死と死別の社会学―社会理論からの接近 (青弓社ライブラリー)

 手際のよい連続講義を聴講し終わったような読後感にひたれる本。死生学の切り口はいろいろあるけれども、社会理論の観点から見通しを与えるとこのような感じになるのだなとわかる。玄人は違う意見を持つかもしれないが、素人目には、ずいぶんバランスよく記述されているように思った。かなりよい見晴らしを得ることができたような気がする。
 わかりやすくするには、死への態度をプレモダン/モダン/ポストモダンという三つの時代に対応させて三つの型を取り出すのはやはり有効であると思わされた。もちろん著者は図式を振り回しているわけではなくて、それぞれの時代に別の時代の特質が浸透していることに十分に自覚しながら、単純な図式を修正することにも意を用いている。というか、そのおかげで、議論に説得力を持たせている。理念型の力に納得させられた次第。
 例えば以下は、トニー・ウォルターの議論に即しながら、モダニティとの対比で現代の死の特徴を活写しているくだり。

 二十世紀半ば以降、抗生物質の開発によって結核など感染症による死は減少し、先進国での主要な死因は、がん、心臓病、脳血管障害といった慢性的な成人病となる。いつ暴力的に、あるいは突然、死に襲われるかわからないといった、死と隣り合わせの生ではなく、むしろゆっくりと「死にゆく」過程を人々は生きるようになる。そこで生じるいわば時間的余裕が、人々をして、自らの死のあり方を考えさせる余地をつくりだしているといえるだろう。このような傾向の具体例としては、次のようなことがあげられる。たとえば、医療スタッフに管理されるのではなく、患者自らが死にいたるまでの生をコントロールするために、末期がんであっても告知をすることが求められたり、ホスピスや緩和ケア病棟といった代替的な手段が求められたり、さらには、患者自ら死を決定する安楽死尊厳死の権利が主張される。また、商業的な葬儀や事務的な葬送ではなく、自分らしい葬儀や、散骨などの自然葬が求められたりする。また死別に関しても、形式的なもの儀礼に終始するのではなく、個人的な悲哀の感情を表出し、他者と語り合うことが求められ、そのために死別をめぐるカウンセリングやセルフヘルプ・グループが興隆する。このように、死のかたちを自ら創造しようとする傾向がポストモダニティでは顕著なものとなる。(pp108‐109)

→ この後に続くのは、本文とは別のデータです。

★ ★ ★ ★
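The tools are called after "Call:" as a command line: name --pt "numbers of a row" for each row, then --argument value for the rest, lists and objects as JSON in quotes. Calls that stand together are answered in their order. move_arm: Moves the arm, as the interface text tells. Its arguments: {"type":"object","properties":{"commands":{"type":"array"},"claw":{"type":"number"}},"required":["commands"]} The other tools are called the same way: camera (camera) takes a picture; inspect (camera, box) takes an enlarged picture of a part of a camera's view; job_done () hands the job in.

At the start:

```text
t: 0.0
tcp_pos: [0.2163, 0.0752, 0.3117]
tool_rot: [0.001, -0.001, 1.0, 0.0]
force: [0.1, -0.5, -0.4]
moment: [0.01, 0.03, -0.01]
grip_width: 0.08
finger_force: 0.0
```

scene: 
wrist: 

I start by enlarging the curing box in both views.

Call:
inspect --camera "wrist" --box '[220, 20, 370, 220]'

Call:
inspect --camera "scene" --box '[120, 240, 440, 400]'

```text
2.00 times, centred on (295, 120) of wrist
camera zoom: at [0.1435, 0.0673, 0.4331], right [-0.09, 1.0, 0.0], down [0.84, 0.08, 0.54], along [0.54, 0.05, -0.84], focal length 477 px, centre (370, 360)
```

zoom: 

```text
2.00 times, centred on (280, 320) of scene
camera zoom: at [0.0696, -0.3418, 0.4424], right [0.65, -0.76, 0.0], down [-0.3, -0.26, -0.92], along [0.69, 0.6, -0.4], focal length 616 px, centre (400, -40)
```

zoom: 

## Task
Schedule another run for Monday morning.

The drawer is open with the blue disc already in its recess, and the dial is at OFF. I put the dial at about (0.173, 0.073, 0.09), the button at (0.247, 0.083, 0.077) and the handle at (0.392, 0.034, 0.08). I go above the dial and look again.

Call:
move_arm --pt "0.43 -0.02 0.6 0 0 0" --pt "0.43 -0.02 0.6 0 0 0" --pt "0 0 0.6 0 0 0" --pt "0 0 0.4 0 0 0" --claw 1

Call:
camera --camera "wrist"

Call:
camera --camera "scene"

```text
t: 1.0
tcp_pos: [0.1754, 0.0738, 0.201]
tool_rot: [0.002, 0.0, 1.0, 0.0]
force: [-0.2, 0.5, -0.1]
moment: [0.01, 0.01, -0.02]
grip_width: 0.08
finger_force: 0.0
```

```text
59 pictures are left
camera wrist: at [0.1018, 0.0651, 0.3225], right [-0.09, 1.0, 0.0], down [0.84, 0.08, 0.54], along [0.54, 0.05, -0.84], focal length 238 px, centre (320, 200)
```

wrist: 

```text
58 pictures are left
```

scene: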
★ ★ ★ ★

 いろいろ勉強させられたが、現代社会において、死のタブー視が続いている状況がある一方で、死のタブー視からの解放と見られるような事態が進展しているのをどうとらえるかという第6章「「死のタブー化」再考」などは、構図的には「世俗化論再考」といった議論にも使えるのではないかと思って興味深く読んだ。つまり、現代社会においては、あいかわらず世俗化が進んでいるが、その一方で宗教の復興と言えるような事態もあるが、これらの一見相反する現象をどう整合的に理解するかという問題関心である。もちろん構図が同じようであっても、次元の違う問題だからそのままというわけにはいかないだろうが、構図的に同じ結論を引き出すなら、宗教復興と見える動きが、世俗化の解消に直結するわけではけっしてない、ということになるだろう。
 他にも、エリアスがアリエスを批判していることもこの本ではじめて知った。心性史ということでは、この二人の歴史社会学者には共通点もあるのだろうけど、個人的にはかなり違う印象を抱いていて、二人の接点を考えたことはなかった。それにしても、もしこの本ではじめて二人の名前を耳にする人がいたら、アリエスとエリアスってカタカナで並べて書くと、どっちがどっちかさぞややこしかろう。そんなどうでもいいことにも気づいた(笑)。